> WRITTEN INSTRUCTION
Report how many lines below contain the word "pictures", and give only that number.

> MATERIAL PROVIDED
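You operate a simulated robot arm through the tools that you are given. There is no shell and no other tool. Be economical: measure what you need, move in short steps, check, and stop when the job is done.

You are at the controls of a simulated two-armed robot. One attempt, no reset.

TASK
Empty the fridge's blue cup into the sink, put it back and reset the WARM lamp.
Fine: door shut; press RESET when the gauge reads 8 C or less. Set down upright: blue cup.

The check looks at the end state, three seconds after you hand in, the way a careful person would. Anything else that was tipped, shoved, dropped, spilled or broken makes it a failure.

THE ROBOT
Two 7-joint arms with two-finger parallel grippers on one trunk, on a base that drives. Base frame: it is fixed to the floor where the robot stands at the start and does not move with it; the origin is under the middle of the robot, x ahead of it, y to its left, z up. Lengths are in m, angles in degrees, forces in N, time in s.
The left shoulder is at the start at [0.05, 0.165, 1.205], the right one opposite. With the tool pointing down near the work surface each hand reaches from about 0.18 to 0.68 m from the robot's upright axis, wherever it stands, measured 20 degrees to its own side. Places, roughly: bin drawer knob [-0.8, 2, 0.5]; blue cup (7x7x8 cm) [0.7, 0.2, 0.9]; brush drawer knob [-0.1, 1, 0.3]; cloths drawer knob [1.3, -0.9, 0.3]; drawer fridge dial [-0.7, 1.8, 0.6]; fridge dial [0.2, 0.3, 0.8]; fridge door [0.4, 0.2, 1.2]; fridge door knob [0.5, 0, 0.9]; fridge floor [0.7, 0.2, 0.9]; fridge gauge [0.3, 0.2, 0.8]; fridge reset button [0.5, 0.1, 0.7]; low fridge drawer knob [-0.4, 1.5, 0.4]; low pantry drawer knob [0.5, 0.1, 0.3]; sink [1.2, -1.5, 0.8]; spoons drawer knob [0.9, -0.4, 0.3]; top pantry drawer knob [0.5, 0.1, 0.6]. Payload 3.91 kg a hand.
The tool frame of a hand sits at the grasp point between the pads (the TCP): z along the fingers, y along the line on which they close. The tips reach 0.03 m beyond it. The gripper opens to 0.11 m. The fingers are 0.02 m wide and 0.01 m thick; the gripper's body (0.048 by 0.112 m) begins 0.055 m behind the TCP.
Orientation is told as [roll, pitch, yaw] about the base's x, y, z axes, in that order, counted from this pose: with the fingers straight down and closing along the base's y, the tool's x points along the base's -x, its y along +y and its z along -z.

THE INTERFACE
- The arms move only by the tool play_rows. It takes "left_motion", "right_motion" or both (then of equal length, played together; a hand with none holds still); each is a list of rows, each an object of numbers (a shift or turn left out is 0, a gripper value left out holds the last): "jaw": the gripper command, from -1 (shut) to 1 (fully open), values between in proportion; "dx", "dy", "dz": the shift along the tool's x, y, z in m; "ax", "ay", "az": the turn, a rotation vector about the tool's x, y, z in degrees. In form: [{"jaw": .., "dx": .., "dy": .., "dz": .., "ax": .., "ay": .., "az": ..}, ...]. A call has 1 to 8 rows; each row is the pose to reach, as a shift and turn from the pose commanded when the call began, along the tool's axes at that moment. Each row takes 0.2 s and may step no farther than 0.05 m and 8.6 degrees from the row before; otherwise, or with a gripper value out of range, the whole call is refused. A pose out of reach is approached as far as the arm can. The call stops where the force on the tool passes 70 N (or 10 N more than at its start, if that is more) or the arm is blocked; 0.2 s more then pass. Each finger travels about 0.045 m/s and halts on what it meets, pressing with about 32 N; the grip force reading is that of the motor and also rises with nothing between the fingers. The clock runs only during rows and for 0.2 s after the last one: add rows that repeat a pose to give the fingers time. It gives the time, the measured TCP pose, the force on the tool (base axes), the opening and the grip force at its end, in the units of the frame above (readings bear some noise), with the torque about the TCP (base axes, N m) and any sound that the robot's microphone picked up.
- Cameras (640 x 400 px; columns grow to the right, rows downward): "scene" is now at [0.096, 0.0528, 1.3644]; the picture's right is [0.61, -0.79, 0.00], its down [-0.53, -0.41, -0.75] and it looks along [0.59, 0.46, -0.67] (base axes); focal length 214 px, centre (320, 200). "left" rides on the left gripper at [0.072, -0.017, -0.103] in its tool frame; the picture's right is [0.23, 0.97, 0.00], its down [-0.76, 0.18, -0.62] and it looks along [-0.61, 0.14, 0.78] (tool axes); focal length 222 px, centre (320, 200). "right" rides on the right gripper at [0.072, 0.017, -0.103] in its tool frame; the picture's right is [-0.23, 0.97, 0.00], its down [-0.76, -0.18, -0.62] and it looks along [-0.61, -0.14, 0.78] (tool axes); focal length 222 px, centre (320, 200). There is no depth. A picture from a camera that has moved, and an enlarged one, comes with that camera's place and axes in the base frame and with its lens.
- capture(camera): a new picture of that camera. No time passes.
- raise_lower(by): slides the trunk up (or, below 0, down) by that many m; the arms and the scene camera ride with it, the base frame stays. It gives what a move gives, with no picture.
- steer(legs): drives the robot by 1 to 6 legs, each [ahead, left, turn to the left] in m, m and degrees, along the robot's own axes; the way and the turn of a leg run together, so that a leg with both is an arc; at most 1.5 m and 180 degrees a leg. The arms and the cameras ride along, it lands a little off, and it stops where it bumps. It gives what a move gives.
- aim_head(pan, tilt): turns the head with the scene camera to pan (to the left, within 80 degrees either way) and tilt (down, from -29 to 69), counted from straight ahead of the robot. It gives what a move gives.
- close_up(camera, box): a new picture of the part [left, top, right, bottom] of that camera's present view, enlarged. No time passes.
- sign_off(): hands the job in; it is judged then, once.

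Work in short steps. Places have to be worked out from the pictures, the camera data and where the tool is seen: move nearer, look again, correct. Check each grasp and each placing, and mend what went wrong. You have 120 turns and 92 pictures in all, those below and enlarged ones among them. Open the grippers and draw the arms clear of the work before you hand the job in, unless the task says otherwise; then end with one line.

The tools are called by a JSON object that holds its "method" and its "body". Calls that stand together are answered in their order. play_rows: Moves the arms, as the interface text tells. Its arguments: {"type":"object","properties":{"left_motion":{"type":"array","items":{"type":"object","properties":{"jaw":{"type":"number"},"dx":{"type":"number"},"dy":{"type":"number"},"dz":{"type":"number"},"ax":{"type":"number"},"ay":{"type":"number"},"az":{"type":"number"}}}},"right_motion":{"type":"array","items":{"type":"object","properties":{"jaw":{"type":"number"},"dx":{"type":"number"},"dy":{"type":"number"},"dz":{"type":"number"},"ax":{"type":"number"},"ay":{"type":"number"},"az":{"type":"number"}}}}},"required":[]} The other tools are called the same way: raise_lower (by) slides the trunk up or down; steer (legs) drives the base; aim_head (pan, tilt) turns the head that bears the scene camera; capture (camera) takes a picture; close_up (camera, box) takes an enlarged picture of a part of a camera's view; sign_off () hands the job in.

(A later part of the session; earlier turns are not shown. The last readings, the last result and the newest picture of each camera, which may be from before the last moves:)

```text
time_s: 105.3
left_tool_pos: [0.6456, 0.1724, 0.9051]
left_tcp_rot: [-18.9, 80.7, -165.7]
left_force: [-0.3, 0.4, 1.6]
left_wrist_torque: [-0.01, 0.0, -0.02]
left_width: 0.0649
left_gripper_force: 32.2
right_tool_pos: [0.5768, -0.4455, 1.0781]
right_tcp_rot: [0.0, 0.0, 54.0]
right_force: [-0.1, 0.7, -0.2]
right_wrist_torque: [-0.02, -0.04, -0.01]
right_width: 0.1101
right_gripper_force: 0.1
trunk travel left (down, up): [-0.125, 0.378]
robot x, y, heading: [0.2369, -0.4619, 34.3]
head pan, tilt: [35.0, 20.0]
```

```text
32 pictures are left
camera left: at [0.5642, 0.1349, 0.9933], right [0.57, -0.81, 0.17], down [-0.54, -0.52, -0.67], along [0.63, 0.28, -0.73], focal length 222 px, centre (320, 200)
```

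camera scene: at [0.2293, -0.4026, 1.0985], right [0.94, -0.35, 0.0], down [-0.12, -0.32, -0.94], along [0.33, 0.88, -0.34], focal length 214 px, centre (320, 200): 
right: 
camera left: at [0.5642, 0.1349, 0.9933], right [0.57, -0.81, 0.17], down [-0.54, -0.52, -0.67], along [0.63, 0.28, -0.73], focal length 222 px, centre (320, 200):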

> RESULT OF THE EXERCISE
2